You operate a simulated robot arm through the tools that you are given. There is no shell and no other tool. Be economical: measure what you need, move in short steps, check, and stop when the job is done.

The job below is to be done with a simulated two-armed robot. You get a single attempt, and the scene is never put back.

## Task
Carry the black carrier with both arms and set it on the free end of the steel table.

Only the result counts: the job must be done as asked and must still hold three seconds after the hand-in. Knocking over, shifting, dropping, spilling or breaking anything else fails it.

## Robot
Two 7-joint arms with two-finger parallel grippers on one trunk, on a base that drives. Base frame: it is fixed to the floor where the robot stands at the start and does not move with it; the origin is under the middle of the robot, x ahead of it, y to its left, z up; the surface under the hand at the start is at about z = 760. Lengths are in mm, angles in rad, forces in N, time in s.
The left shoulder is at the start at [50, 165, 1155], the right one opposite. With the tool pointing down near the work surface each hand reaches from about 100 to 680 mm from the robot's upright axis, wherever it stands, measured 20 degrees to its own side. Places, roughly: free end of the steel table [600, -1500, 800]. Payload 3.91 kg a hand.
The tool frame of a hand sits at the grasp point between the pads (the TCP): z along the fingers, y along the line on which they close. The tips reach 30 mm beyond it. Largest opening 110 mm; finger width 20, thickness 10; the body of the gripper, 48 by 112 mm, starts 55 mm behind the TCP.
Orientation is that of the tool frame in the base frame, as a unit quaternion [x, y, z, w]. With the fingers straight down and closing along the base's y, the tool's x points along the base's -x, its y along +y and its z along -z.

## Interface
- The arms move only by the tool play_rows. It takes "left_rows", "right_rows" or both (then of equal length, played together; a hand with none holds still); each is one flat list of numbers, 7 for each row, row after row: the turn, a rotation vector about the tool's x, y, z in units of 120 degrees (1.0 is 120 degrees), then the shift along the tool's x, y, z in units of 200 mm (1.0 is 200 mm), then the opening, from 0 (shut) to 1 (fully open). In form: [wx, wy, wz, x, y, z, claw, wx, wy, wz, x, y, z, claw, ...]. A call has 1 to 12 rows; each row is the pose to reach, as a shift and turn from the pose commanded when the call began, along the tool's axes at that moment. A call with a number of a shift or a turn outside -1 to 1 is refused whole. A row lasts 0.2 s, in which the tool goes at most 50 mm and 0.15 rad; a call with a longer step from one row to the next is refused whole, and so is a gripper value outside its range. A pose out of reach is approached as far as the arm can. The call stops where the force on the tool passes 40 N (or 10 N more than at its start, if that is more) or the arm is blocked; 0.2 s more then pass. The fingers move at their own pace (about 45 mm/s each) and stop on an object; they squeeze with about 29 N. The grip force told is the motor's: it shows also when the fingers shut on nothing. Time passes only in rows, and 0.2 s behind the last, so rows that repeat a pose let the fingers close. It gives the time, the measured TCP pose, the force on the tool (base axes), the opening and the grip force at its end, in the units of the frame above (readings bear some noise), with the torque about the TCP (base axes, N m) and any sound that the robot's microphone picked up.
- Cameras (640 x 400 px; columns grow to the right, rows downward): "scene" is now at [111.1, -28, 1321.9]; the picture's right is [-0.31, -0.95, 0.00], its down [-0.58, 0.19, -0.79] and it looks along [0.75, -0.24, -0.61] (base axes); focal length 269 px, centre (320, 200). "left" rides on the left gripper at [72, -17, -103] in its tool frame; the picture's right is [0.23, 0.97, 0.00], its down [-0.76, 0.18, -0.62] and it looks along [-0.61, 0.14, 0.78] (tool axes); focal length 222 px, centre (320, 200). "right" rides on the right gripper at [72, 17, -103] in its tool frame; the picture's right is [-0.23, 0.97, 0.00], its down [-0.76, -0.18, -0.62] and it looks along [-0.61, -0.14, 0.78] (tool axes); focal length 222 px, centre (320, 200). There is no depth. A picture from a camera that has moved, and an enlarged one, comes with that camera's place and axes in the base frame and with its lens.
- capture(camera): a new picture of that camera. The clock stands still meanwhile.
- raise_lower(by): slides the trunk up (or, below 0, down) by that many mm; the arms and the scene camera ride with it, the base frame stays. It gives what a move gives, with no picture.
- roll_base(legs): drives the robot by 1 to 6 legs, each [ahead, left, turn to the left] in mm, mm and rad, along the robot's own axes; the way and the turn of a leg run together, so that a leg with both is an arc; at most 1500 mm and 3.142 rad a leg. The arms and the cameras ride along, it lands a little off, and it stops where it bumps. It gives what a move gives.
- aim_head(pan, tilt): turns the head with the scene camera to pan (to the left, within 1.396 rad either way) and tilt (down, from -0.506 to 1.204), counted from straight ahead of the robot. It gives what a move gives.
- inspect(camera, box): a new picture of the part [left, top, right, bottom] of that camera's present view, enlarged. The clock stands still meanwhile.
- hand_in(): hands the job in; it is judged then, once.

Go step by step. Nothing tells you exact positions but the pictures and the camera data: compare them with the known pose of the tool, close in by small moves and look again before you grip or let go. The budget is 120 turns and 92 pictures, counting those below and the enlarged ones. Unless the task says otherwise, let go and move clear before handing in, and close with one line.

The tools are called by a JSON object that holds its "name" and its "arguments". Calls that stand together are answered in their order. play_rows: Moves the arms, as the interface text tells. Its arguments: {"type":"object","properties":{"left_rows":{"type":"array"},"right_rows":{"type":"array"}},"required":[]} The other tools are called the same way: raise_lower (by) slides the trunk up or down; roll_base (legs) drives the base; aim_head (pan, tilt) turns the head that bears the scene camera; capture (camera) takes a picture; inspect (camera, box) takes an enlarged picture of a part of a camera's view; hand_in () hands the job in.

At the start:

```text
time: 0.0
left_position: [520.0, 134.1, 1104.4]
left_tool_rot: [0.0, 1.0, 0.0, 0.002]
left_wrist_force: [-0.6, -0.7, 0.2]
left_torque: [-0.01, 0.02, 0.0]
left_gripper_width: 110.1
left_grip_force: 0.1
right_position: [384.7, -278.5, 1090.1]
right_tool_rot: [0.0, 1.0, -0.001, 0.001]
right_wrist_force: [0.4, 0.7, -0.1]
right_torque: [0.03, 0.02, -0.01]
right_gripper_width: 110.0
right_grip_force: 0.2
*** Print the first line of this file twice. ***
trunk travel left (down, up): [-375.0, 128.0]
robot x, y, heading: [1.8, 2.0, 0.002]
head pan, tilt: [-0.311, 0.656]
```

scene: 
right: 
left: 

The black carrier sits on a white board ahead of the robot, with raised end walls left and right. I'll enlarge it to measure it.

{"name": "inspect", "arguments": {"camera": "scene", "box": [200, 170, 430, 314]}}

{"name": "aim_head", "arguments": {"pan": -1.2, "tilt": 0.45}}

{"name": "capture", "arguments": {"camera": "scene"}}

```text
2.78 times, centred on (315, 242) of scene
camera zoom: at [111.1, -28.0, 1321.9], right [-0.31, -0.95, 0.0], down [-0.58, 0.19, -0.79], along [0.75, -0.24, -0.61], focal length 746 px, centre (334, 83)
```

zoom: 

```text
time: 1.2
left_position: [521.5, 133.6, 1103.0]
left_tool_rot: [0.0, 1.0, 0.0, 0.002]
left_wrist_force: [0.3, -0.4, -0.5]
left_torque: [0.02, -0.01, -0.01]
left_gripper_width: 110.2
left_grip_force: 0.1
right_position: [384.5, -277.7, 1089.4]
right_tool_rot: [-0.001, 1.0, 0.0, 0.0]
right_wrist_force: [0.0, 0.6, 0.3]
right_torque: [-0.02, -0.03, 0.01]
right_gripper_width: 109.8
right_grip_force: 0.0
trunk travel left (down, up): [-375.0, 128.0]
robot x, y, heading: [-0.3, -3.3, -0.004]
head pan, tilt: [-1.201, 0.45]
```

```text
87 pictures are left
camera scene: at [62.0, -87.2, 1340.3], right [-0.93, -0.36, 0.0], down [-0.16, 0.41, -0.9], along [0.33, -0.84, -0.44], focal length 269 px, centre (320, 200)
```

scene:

****

Exercise prompt:
Output all of the material, please, exactly as it stands.

The response:
You operate a simulated robot arm through the tools that you are given. There is no shell and no other tool. Be economical: measure what you need, move in short steps, check, and stop when the job is done.

The job below is to be done with a simulated two-armed robot. You get a single attempt, and the scene is never put back.

## Task
Carry the black carrier with both arms and set it on the free end of the steel table.

Only the result counts: the job must be done as asked and must still hold three seconds after the hand-in. Knocking over, shifting, dropping, spilling or breaking anything else fails it.

## Robot
Two 7-joint arms with two-finger parallel grippers on one trunk, on a base that drives. Base frame: it is fixed to the floor where the robot stands at the start and does not move with it; the origin is under the middle of the robot, x ahead of it, y to its left, z up; the surface under the hand at the start is at about z = 760. Lengths are in mm, angles in rad, forces in N, time in s.
The left shoulder is at the start at [50, 165, 1155], the right one opposite. With the tool pointing down near the work surface each hand reaches from about 100 to 680 mm from the robot's upright axis, wherever it stands, measured 20 degrees to its own side. Places, roughly: free end of the steel table [600, -1500, 800]. Payload 3.91 kg a hand.
The tool frame of a hand sits at the grasp point between the pads (the TCP): z along the fingers, y along the line on which they close. The tips reach 30 mm beyond it. Largest opening 110 mm; finger width 20, thickness 10; the body of the gripper, 48 by 112 mm, starts 55 mm behind the TCP.
Orientation is that of the tool frame in the base frame, as a unit quaternion [x, y, z, w]. With the fingers straight down and closing along the base's y, the tool's x points along the base's -x, its y along +y and its z along -z.

## Interface
- The arms move only by the tool play_rows. It takes "left_rows", "right_rows" or both (then of equal length, played together; a hand with none holds still); each is one flat list of numbers, 7 for each row, row after row: the turn, a rotation vector about the tool's x, y, z in units of 120 degrees (1.0 is 120 degrees), then the shift along the tool's x, y, z in units of 200 mm (1.0 is 200 mm), then the opening, from 0 (shut) to 1 (fully open). In form: [wx, wy, wz, x, y, z, claw, wx, wy, wz, x, y, z, claw, ...]. A call has 1 to 12 rows; each row is the pose to reach, as a shift and turn from the pose commanded when the call began, along the tool's axes at that moment. A call with a number of a shift or a turn outside -1 to 1 is refused whole. A row lasts 0.2 s, in which the tool goes at most 50 mm and 0.15 rad; a call with a longer step from one row to the next is refused whole, and so is a gripper value outside its range. A pose out of reach is approached as far as the arm can. The call stops where the force on the tool passes 40 N (or 10 N more than at its start, if that is more) or the arm is blocked; 0.2 s more then pass. The fingers move at their own pace (about 45 mm/s each) and stop on an object; they squeeze with about 29 N. The grip force told is the motor's: it shows also when the fingers shut on nothing. Time passes only in rows, and 0.2 s behind the last, so rows that repeat a pose let the fingers close. It gives the time, the measured TCP pose, the force on the tool (base axes), the opening and the grip force at its end, in the units of the frame above (readings bear some noise), with the torque about the TCP (base axes, N m) and any sound that the robot's microphone picked up.
- Cameras (640 x 400 px; columns grow to the right, rows downward): "scene" is now at [111.1, -28, 1321.9]; the picture's right is [-0.31, -0.95, 0.00], its down [-0.58, 0.19, -0.79] and it looks along [0.75, -0.24, -0.61] (base axes); focal length 269 px, centre (320, 200). "left" rides on the left gripper at [72, -17, -103] in its tool frame; the picture's right is [0.23, 0.97, 0.00], its down [-0.76, 0.18, -0.62] and it looks along [-0.61, 0.14, 0.78] (tool axes); focal length 222 px, centre (320, 200). "right" rides on the right gripper at [72, 17, -103] in its tool frame; the picture's right is [-0.23, 0.97, 0.00], its down [-0.76, -0.18, -0.62] and it looks along [-0.61, -0.14, 0.78] (tool axes); focal length 222 px, centre (320, 200). There is no depth. A picture from a camera that has moved, and an enlarged one, comes with that camera's place and axes in the base frame and with its lens.
- capture(camera): a new picture of that camera. The clock stands still meanwhile.
- raise_lower(by): slides the trunk up (or, below 0, down) by that many mm; the arms and the scene camera ride with it, the base frame stays. It gives what a move gives, with no picture.
- roll_base(legs): drives the robot by 1 to 6 legs, each [ahead, left, turn to the left] in mm, mm and rad, along the robot's own axes; the way and the turn of a leg run together, so that a leg with both is an arc; at most 1500 mm and 3.142 rad a leg. The arms and the cameras ride along, it lands a little off, and it stops where it bumps. It gives what a move gives.
- aim_head(pan, tilt): turns the head with the scene camera to pan (to the left, within 1.396 rad either way) and tilt (down, from -0.506 to 1.204), counted from straight ahead of the robot. It gives what a move gives.
- inspect(camera, box): a new picture of the part [left, top, right, bottom] of that camera's present view, enlarged. The clock stands still meanwhile.
- hand_in(): hands the job in; it is judged then, once.

Go step by step. Nothing tells you exact positions but the pictures and the camera data: compare them with the known pose of the tool, close in by small moves and look again before you grip or let go. The budget is 120 turns and 92 pictures, counting those below and the enlarged ones. Unless the task says otherwise, let go and move clear before handing in, and close with one line.

The tools are called by a JSON object that holds its "name" and its "arguments". Calls that stand together are answered in their order. play_rows: Moves the arms, as the interface text tells. Its arguments: {"type":"object","properties":{"left_rows":{"type":"array"},"right_rows":{"type":"array"}},"required":[]} The other tools are called the same way: raise_lower (by) slides the trunk up or down; roll_base (legs) drives the base; aim_head (pan, tilt) turns the head that bears the scene camera; capture (camera) takes a picture; inspect (camera, box) takes an enlarged picture of a part of a camera's view; hand_in () hands the job in.

At the start:

```text
time: 0.0
left_position: [520.0, 134.1, 1104.4]
left_tool_rot: [0.0, 1.0, 0.0, 0.002]
left_wrist_force: [-0.6, -0.7, 0.2]
left_torque: [-0.01, 0.02, 0.0]
left_gripper_width: 110.1
left_grip_force: 0.1
right_position: [384.7, -278.5, 1090.1]
right_tool_rot: [0.0, 1.0, -0.001, 0.001]
right_wrist_force: [0.4, 0.7, -0.1]
right_torque: [0.03, 0.02, -0.01]
right_gripper_width: 110.0
right_grip_force: 0.2
*** Print the first line of this file twice. ***
trunk travel left (down, up): [-375.0, 128.0]
robot x, y, heading: [1.8, 2.0, 0.002]
head pan, tilt: [-0.311, 0.656]
```

scene: 
right: 
left: 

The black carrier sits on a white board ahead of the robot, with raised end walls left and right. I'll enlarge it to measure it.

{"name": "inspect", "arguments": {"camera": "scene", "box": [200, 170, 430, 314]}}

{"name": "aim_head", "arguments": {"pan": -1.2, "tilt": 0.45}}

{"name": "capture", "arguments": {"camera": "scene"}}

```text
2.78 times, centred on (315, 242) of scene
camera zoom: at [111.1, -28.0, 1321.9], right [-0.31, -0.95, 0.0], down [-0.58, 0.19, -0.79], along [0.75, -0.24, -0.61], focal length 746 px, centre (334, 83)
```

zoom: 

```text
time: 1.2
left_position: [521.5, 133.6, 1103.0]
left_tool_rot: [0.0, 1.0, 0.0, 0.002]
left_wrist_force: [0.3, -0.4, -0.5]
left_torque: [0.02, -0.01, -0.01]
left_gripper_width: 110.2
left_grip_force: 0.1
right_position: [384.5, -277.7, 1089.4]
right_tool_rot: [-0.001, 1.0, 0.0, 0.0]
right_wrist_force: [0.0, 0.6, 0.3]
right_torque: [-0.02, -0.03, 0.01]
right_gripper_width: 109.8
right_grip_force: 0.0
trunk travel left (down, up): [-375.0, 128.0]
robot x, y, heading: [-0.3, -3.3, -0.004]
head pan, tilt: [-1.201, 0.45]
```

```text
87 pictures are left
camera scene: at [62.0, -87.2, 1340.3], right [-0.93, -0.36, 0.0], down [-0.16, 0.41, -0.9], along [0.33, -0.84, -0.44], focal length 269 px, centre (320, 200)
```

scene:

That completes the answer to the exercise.